On Nov. 5, Barre City residents will vote on whether or not to approve a $2,200,000 bond to develop parking behind North Main Street and Enterprise Alley. The Barre Area Development Corporation, a nonprofit economic development corporation serving the Barre area since 1961, strongly urges the voters to approve the bond.
The reasons why are:
1. The parking and related improvements are long-term public assets necessary to encourage new private development and investment. 2. Bond payments will not raise property taxes.
3. Bond approval will encourage the Central Vermont Community Land Trust to proceed with its current plan to develop tax paying property between North Main and Summer streets.
4. Vermont’s Economic Progress Council (VEPC) approved the city’s Tax Increment Financing (TIF) Plan, only of one of seven approved in Vermont, based on a determination that without additional public investment, new private development is unlikely to occur. The state of Vermont is the city’s partner, an endorsement that the Barre Area Development Corporation welcomes, as we hope the city and its residents do.
5. For a period of 20 years following borrowing, instead of sending all of the commercial Education Tax Revenue back to the state, the city can use up to 75 percent of the new tax revenue resulting from the city’s TIF district (the same boundaries of the Designated Downtown) to establish a reserve fund to repay the bond. As required by law, the city will also contribute an equal percentage of incremental municipal property tax revenue to the reserve fund.

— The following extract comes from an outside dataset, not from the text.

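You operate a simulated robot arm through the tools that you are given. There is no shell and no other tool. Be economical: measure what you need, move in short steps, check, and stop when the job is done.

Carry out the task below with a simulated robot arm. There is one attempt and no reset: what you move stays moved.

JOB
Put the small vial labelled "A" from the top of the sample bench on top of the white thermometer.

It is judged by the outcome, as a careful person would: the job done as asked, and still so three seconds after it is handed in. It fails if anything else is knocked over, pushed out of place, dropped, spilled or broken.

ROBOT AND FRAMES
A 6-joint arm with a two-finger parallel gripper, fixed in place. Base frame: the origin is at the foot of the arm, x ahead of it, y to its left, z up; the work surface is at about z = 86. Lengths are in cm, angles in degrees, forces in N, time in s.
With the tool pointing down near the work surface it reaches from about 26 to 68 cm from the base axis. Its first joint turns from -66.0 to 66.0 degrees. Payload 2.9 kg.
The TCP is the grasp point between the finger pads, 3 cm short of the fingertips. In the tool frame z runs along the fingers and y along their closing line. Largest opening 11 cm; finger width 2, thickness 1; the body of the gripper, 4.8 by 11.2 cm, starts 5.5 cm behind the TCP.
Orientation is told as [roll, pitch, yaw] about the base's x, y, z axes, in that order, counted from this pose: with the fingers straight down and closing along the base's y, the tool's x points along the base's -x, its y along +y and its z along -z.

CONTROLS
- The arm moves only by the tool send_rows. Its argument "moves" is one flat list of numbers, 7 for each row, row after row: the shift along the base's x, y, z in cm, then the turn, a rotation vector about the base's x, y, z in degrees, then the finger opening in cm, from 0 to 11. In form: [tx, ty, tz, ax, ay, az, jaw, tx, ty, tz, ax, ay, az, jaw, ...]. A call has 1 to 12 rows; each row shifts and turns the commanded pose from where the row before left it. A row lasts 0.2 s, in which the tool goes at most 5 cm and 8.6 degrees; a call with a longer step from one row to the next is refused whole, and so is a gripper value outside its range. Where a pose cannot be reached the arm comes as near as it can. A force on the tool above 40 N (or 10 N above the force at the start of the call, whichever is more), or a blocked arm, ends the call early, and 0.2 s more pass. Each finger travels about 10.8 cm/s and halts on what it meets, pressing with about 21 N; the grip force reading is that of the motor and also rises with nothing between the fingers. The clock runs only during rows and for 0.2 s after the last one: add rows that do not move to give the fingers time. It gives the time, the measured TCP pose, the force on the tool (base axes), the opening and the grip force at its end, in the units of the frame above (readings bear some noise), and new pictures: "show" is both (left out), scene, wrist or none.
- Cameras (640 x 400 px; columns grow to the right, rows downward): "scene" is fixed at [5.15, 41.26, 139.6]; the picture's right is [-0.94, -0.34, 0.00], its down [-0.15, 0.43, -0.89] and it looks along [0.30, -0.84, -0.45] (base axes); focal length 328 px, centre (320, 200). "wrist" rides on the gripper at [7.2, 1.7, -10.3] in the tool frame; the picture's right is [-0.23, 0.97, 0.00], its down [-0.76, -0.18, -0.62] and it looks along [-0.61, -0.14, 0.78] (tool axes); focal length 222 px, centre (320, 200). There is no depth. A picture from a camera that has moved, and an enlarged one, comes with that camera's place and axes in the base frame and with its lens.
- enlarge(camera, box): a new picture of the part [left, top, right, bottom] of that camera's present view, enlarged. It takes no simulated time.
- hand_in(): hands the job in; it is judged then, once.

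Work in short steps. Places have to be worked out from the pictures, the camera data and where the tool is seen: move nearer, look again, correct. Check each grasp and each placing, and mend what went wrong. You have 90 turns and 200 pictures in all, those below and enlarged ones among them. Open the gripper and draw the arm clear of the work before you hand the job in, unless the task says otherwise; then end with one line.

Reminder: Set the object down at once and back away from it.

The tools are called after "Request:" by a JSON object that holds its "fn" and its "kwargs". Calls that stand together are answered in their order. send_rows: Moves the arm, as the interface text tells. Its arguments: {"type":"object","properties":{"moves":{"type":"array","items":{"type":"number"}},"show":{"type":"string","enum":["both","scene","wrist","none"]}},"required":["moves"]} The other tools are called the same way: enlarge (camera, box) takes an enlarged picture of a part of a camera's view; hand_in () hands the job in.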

6. The city has already identified enough of the new revenue to cover the projected bond payments based on development and increased property values that have occurred since April 2012. During the life of the Tax Increment Financing District in downtown Barre, projected new development is likely to result in a well-funded TIF reserve that can support additional public projects elsewhere in the district, specifically additional parking and sidewalks along Merchants Row. With approval from VEPC, the city can amend its plan as may be necessary to subtract or add improvements.
7. The State Education Fund and the city’s General Fund will still receive 25 percent of the incremental revenue during the 20-year period. This will help the city with any of the costs associated with maintaining new public assets, and the new development will also continue to contribute to the State Education Fund.
8. No additional debt will be incurred unless the voters approve of it.
9. State legislation includes the adoption of regulatory controls and reporting that enhances transparency and accountability.
10. When the TIF District sunsets and bond repayments have ended, the grand list of the TIF district will be returning full value to the State Education Fund, and will further stabilize property taxes for the city’s residents.
The choice for voters is clear. Bond approval retains millions of dollars of new revenue that would otherwise be returned to the state and buys more public parking that encourages growth and job creation.
Failure to approve the bond delays and potentially kills new private investment.
BADC believes voter approval of the bond is the right thing to do.
Joel Schwartz is executive director of Barre Area Development Corporation. Pete Fournier is the BADC president.